### [Directions]
Your task is to repeat the lines below exactly, excluding any pictures they contain.

--- BEGIN Data excerpt ---

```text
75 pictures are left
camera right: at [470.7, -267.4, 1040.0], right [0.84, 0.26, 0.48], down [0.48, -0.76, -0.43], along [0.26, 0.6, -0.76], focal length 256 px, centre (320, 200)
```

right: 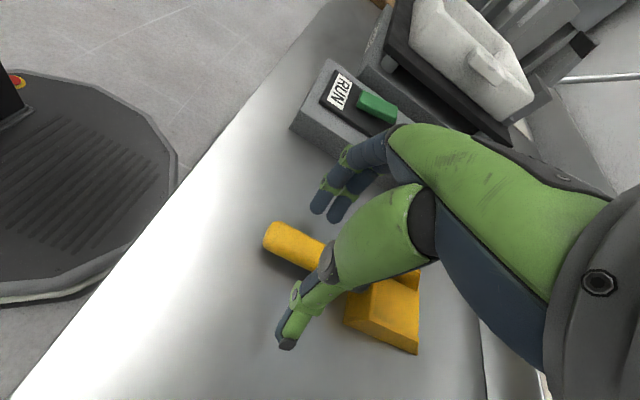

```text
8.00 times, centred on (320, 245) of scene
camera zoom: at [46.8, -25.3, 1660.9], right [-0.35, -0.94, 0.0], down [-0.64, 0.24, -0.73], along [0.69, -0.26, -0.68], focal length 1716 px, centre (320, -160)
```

--- END Data excerpt ---

### [Exercise result]
```text
75 pictures are left
camera right: at [470.7, -267.4, 1040.0], right [0.84, 0.26, 0.48], down [0.48, -0.76, -0.43], along [0.26, 0.6, -0.76], focal length 256 px, centre (320, 200)
```

right: 

```text
8.00 times, centred on (320, 245) of scene
camera zoom: at [46.8, -25.3, 1660.9], right [-0.35, -0.94, 0.0], down [-0.64, 0.24, -0.73], along [0.69, -0.26, -0.68], focal length 1716 px, centre (320, -160)
```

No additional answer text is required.